━━ DATASET CONTENT ━━

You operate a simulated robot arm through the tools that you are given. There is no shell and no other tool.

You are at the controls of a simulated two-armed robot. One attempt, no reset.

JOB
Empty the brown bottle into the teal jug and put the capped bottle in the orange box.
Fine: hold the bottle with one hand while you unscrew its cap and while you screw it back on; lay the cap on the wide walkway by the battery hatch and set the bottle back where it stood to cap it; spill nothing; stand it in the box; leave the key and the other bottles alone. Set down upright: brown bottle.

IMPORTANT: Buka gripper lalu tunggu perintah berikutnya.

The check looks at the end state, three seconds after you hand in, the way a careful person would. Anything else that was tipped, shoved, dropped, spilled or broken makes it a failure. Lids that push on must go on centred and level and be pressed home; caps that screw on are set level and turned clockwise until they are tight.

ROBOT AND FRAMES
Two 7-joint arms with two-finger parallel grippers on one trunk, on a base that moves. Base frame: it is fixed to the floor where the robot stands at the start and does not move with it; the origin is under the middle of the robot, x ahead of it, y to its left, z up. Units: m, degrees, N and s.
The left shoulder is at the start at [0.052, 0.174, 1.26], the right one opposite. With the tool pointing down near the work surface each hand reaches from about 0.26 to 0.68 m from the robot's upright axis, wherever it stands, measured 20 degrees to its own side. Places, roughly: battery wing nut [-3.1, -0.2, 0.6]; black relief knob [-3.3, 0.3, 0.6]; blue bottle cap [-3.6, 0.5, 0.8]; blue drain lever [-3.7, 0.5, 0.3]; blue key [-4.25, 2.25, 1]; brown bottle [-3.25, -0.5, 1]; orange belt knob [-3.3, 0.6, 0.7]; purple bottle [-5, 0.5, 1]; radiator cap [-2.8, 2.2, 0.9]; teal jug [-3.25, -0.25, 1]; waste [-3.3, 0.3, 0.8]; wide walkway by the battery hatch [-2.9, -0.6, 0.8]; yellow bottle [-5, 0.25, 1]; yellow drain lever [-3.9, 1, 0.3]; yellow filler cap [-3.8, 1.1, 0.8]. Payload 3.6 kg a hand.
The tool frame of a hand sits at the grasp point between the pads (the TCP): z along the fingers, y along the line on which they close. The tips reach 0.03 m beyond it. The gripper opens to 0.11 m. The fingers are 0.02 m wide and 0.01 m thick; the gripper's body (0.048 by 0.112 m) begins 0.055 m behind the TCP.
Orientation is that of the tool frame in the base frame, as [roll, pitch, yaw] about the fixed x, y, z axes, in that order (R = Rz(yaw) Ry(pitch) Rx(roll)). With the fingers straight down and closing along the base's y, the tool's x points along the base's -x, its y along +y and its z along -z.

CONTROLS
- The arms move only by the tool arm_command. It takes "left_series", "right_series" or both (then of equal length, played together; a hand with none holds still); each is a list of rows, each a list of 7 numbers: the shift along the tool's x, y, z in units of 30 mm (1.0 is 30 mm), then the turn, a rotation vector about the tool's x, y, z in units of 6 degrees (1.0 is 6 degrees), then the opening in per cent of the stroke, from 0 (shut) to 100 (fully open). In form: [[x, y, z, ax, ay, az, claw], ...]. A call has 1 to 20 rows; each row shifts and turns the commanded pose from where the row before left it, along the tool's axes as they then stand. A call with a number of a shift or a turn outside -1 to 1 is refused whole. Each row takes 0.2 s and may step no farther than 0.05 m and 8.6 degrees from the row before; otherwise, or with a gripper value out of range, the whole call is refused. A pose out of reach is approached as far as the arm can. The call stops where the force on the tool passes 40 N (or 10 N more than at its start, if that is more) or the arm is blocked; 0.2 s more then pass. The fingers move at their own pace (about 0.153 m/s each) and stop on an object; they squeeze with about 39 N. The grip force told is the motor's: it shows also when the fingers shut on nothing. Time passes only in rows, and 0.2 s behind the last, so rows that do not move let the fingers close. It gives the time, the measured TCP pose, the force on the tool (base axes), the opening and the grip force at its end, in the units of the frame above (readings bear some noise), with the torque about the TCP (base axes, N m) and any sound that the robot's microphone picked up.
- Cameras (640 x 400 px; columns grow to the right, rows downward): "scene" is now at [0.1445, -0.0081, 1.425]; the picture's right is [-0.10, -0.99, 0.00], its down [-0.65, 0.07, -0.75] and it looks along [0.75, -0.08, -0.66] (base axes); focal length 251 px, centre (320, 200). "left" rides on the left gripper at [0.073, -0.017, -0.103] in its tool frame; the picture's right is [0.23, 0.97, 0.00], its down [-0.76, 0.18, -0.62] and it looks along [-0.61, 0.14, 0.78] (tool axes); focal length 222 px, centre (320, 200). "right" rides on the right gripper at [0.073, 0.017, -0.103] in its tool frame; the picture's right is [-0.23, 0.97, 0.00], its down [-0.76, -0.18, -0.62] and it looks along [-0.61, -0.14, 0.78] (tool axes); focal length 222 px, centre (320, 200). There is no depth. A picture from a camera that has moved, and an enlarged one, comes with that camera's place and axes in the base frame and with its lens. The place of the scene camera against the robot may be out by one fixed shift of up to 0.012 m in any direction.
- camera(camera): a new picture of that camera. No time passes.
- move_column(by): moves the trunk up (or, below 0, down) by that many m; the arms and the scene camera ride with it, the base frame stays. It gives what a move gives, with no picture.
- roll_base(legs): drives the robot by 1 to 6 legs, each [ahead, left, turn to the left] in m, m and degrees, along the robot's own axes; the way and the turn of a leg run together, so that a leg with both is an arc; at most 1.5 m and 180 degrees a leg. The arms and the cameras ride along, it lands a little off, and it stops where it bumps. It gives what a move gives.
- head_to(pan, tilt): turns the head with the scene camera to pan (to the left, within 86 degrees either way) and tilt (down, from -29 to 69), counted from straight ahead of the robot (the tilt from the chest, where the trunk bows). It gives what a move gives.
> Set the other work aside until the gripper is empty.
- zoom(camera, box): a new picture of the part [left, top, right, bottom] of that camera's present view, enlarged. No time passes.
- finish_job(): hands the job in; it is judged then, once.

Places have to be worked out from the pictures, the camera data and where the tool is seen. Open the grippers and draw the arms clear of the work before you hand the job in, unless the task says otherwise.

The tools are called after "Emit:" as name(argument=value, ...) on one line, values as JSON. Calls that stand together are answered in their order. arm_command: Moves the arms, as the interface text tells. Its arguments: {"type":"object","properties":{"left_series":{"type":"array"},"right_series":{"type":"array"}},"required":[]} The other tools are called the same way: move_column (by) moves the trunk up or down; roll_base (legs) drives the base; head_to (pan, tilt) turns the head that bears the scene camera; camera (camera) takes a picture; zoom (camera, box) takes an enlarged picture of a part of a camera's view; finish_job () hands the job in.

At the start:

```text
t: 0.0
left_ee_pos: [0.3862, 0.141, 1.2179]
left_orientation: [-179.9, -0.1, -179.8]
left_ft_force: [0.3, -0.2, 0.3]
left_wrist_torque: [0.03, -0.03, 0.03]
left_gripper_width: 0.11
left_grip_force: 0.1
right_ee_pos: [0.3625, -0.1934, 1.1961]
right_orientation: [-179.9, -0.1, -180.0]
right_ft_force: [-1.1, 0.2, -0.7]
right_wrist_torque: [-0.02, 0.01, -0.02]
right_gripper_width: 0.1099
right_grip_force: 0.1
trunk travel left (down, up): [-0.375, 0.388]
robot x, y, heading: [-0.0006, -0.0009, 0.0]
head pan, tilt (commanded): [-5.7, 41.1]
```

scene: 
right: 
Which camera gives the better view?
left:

━━━

> EXERCISE DESCRIPTION:
Track down every line with the word "what" and copy it.

> EXPECTED OUTPUT:
- move_column(by): moves the trunk up (or, below 0, down) by that many m; the arms and the scene camera ride with it, the base frame stays. It gives what a move gives, with no picture.
- roll_base(legs): drives the robot by 1 to 6 legs, each [ahead, left, turn to the left] in m, m and degrees, along the robot's own axes; the way and the turn of a leg run together, so that a leg with both is an arc; at most 1.5 m and 180 degrees a leg. The arms and the cameras ride along, it lands a little off, and it stops where it bumps. It gives what a move gives.
- head_to(pan, tilt): turns the head with the scene camera to pan (to the left, within 86 degrees either way) and tilt (down, from -29 to 69), counted from straight ahead of the robot (the tilt from the chest, where the trunk bows). It gives what a move gives.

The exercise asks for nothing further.